### EXERCISE BRIEF:
Scan the data below for the string "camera". Show every line where it turns up.

==*==

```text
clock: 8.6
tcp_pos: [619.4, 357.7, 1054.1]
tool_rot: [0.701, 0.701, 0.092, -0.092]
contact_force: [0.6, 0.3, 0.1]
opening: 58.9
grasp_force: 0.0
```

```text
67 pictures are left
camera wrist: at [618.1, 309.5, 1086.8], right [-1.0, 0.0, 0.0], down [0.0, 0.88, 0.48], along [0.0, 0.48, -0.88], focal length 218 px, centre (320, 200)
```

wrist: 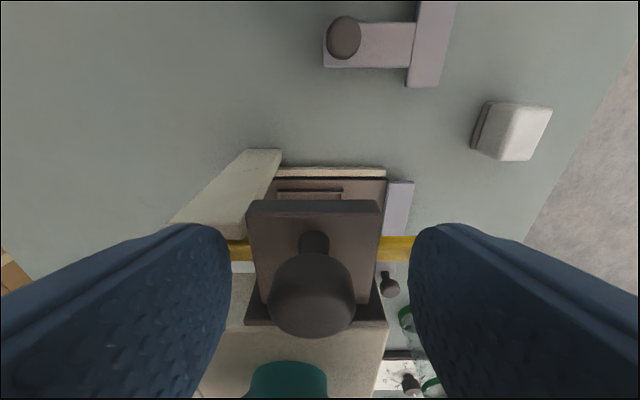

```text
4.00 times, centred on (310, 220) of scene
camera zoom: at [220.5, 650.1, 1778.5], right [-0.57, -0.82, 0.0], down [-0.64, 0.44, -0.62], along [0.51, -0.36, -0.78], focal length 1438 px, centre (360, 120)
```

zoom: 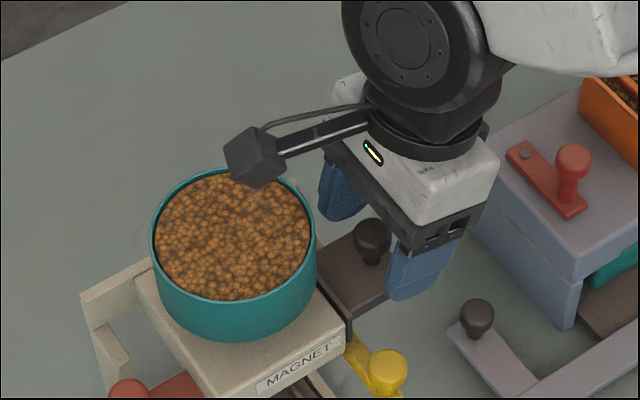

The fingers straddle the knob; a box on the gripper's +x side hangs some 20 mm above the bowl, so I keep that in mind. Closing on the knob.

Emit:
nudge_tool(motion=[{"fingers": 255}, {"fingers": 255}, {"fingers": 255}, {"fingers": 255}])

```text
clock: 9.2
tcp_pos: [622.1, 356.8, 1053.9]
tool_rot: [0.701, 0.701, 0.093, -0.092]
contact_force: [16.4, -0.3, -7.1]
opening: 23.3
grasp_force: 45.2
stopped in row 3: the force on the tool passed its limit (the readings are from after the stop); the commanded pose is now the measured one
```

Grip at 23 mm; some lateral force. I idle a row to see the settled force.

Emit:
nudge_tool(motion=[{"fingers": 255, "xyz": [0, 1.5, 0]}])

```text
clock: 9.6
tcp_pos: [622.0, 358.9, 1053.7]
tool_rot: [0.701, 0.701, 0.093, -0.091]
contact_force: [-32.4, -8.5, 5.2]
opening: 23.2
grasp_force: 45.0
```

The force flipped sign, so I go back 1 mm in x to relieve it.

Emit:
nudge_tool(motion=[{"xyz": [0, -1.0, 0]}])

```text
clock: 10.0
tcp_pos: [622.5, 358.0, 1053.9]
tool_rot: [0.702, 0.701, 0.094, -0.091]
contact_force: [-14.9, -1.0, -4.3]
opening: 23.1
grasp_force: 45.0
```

==*==

### WORKED ANSWER:
camera wrist: at [618.1, 309.5, 1086.8], right [-1.0, 0.0, 0.0], down [0.0, 0.88, 0.48], along [0.0, 0.48, -0.88], focal length 218 px, centre (320, 200)
camera zoom: at [220.5, 650.1, 1778.5], right [-0.57, -0.82, 0.0], down [-0.64, 0.44, -0.62], along [0.51, -0.36, -0.78], focal length 1438 px, centre (360, 120)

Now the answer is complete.